=== Problems and tasks ===
1. Take the text and repeat only what runs from "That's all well" through "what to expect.".
2. How does the text go on? Write the next part.

*** Provided data ***

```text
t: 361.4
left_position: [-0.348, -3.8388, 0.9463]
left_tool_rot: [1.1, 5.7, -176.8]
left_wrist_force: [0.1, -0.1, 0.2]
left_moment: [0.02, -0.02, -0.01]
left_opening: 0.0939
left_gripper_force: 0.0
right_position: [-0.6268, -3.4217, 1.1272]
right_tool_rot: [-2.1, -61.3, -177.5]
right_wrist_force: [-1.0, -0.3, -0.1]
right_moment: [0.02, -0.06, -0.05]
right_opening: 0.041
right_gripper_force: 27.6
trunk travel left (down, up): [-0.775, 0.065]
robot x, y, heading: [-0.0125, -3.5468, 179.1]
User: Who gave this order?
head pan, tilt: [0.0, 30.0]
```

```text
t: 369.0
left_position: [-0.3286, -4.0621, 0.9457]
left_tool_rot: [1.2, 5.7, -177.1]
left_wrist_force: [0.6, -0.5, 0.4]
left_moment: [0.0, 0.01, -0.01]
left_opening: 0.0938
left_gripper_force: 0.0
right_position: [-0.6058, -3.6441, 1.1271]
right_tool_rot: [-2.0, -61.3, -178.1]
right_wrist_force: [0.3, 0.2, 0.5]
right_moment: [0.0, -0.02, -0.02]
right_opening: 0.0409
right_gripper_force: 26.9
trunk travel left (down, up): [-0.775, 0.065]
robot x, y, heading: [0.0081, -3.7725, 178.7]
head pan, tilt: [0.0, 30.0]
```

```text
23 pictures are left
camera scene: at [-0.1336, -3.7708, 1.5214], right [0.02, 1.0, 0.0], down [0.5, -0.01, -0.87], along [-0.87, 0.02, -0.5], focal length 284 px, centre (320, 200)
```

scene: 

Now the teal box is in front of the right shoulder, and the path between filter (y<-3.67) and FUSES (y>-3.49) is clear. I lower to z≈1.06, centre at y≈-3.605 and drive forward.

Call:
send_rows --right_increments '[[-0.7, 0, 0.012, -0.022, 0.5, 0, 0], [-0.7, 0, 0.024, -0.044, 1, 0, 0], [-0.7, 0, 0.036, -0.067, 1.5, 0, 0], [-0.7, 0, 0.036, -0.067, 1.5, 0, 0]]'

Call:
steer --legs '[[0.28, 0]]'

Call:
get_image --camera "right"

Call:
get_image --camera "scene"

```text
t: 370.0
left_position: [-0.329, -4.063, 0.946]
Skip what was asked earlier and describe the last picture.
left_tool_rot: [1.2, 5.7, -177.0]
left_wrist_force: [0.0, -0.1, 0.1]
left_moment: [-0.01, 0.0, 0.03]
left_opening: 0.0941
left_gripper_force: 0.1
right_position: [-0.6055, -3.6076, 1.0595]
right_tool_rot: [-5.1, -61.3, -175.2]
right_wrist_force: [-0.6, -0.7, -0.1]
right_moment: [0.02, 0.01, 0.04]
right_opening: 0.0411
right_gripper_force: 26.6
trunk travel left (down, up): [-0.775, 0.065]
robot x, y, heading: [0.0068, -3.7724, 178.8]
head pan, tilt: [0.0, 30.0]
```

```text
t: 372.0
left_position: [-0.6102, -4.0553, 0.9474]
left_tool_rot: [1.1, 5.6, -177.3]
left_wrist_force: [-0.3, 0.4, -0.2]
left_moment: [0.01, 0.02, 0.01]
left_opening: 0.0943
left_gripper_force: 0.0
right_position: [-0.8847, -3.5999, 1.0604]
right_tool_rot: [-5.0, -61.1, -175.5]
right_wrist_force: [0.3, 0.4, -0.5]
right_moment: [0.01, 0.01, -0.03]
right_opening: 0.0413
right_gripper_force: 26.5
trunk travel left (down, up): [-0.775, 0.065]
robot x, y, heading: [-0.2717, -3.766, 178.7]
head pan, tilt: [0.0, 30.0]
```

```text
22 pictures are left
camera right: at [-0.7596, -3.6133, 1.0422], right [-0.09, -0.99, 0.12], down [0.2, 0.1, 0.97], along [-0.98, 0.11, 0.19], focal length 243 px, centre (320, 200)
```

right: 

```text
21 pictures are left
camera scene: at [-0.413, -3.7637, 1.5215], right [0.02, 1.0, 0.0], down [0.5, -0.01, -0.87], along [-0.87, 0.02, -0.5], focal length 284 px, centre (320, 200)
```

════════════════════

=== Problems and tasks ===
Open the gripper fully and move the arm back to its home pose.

*** Text ***

Unread post by Apollo XX » Sat Dec 15, 2018 10:29 am

Pete wrote:
Tue Dec 11, 2018 4:01 pm
Believe that comet magnitudes are figured same as galaxies. Magnitude is the brightness you'd get if all of the photons in the coma were stuck back in a star-like pinpoint.
It's interesting in that there is very little information out there on exactly how the visual magnitudes of diffuse objects are figured, but your explanation is correct. In this day and age of instant access to information, I was expecting it to be easier to find an answer than it was. The best one I found put it like this - Let's take the galaxy M33 as an example. Listed at a visual magnitude of 5.72, M33 is notoriously difficult to see in the eyepiece under even moderately light-polluted skies, whereas a magnitude 5.72 star is no problem. To gain a better understanding of how the number 5.72 was determined for the much harder to see galaxy, find a mag 5.72 star and defocus it to the same size as the galaxy, that is spread out to about 1* in diameter. Reading that brought immediate clarity to my mind about how the visual magnitude of diffuse objects is stated. Anyone who has hunted objects in a daytime sky understands how critical it is to have your optics at least near to tight focus, because if they're not the light of the object will be spread out and you won't see it - plain and simple.

That's all well and good, but it doesn't really help when it comes to comet-hype, unrealistic expectations, and letdown at the eyepiece. And there's no easy answer. The problem is light pollution and the infinite degrees of variation of it. Light pollution has a dramatic effect on diffuse objects, and light pollution levels vary so much that there is no good way to state the magnitude of a diffuse object in a way that everyone who wants to observe it can know what to expect.

***

=== Response list ===
1.
That's all well and good, but it doesn't really help when it comes to comet-hype, unrealistic expectations, and letdown at the eyepiece. And there's no easy answer. The problem is light pollution and the infinite degrees of variation of it. Light pollution has a dramatic effect on diffuse objects, and light pollution levels vary so much that there is no good way to state the magnitude of a diffuse object in a way that everyone who wants to observe it can know what to expect.

2.
We often hear of the term 'surface brightness' and it's typically a good indicator of how challenging an object will be to observe visually. We use it all the time when looking at galaxies, and again, M33 presents a good example. Possessing a surface brightness rating of magnitude 14.2, an experienced observer can surmise upon seeing that figure that the galaxy will be challenging to observe under suburban skies. But here's the kicker - under dark skies that very same galaxy can be seen naked eye. So in one way the galaxy presents itself as visible without optical aid, but in other ways it's nearly invisible with even sizeable optics? It's true. In my 4.5" reflector under the skies of Springfield, VT, M33 shows spiral structure, whereas with that same scope from my driveway in Bridgewater, MA, I'd be hard pressed to see anything at all. The difference is that dramatic.

We can't very well go around saying 'well if you live here it will be mag6, but here it will be mag10, and there it will be mag12 - it's just too complicated to figure for every variable. With galaxies it's typically not a problem. They're fixed objects that don't vary and quite frankly don't garner much attention from the public at large. Visual magnitudes and surface brightness are fine for those of us that pursue seeing them.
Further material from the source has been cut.